This week’s Prime Minister’s Questions (PMQs) proves that racist and imperial ideals still run Britain on both sides of parliament. Labour Party prime minister Keir Starmer and Conservative Party leader Kemi Badenoch jostled for the position of who’s the most anti-Palestinian, upholding a double standard when it comes to refugee status, based on ethnicity.
Racist double standards at PMQs
Badenoch opened their exchange:
Mr Speaker, the Conservative government established the Ukraine family scheme. And in total, over 200,000 Ukrainians, mostly women, children and the elderly have found sanctuary in the UK from Putin’s war. However, a family of six from Gaza have applied to live in Britain using this scheme. And a judge has now ruled in their favour. This is not what the scheme was designed to do. This decision is completely wrong. It cannot be allowed to stand. Is the government planning to appeal on any points of law? And if so which ones?
In response, Starmer failed to point out that Badenoch is boldly championing a racist double standard. Apparently white Ukrainians facing Vladimir Putin’s war are worth more than Arab Palestinians facing Benjamin Netanyahu’s indiscriminate onslaught.
The Labour leader said at PMQs:
Mr Speaker let me be clear I do not agree with the decision, she’s right – it’s the wrong decision. She hasn’t quite done her homework because the decision… was taken under the last government, according to the legal framework of the last government. But Mr Speaker let me clear it should be parliament that makes the rules on immigration. It should be the government that makes the policy. That’s the principle. And the home secretary is already looking at the legal loophole that we need to close
So the issue for Starmer is which party is responsible for treating Ukrainians and Palestinians more equally in this case. As usual for Starmer, he has pledged the opposite to his actions – he vowed a “zero-tolerance approach to… racism” in 2023.

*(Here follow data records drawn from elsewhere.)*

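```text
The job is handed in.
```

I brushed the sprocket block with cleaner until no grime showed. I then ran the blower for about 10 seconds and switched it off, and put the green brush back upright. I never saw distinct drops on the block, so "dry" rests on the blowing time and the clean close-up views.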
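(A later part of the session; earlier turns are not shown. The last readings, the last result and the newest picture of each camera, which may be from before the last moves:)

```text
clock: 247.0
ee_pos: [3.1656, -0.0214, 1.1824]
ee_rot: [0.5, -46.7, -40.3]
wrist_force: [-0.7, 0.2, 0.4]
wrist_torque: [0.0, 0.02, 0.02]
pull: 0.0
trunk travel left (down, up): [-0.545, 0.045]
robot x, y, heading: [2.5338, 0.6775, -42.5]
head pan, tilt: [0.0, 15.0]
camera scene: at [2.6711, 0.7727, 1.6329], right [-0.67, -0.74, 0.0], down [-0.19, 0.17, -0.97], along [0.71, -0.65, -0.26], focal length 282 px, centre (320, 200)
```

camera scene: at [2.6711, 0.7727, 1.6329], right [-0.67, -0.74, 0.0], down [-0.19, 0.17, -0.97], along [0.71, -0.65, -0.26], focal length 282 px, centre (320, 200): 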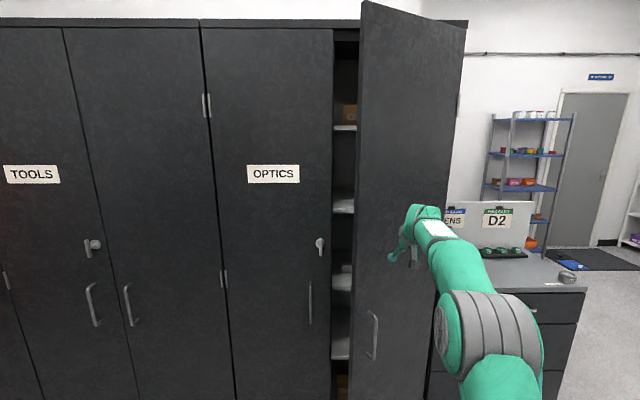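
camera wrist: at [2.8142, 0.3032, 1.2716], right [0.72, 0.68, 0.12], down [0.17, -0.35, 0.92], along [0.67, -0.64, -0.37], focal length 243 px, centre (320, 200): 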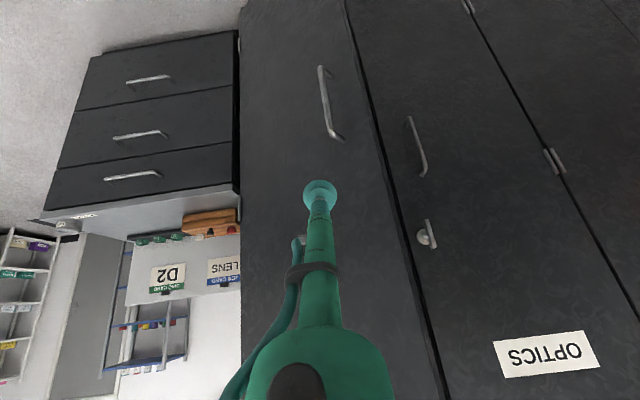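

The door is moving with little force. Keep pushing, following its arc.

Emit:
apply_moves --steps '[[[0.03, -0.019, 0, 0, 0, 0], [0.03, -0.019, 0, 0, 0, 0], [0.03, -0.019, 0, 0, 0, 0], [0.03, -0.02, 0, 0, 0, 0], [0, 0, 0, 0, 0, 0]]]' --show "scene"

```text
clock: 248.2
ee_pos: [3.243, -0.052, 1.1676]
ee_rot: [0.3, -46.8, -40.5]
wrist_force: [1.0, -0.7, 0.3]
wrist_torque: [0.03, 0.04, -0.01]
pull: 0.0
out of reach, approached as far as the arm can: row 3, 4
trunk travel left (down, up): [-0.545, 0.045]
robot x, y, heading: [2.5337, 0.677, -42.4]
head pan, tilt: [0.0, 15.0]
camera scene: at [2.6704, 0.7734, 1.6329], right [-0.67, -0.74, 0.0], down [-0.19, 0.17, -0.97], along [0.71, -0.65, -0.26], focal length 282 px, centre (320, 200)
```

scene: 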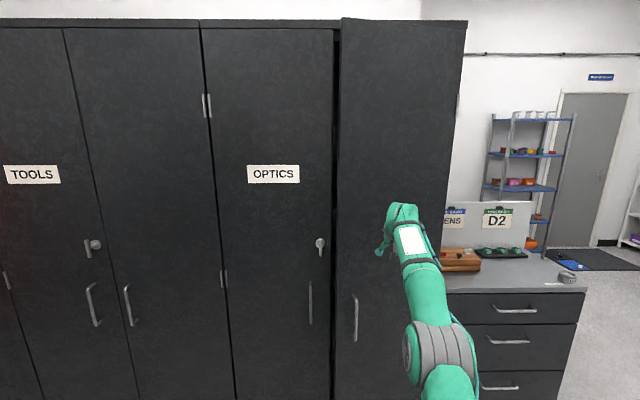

The Palestinian family of six includes a mother, a father, and four children aged seven, eight, 17 and 18. Israel destroyed their home in an airstrike. And the father’s brother is actually a British citizen.
Vicious
At PMQs, Badenoch continued her vicious approach:
Mr Speaker he did not answer the question. If he plans to appeal, then the appeal may be unsuccessful and the law will need to be changed… we cannot be in a situation where we allow enormous numbers of people to exploit our laws in this way. There are millions of people all around the world in terrible situations, we cannot help them all and we certainly cannot bring them all here.
But apparently we can help over 200,000 of them if they are white. The 1951 UN convention on refugees states its an international obligation to provide asylum for refugees.
Badenoch herself wasn’t a refugee when her mother traveled to the UK to give birth to her, specifically to secure a British passport, then went back to Nigeria to raise her. The Conservative leader now wants to pull up the drawbridge behind her.
At PMQs and more broadly, both party leaders are out of step with the public on refugees. 84% of Britons agree with the statement that “people should be able to take refuge in other countries, to escape from war or persecution”.
The UK should work with other countries to establish fair quotas for refugees, while stopping exporting the weapons that fuel the destruction.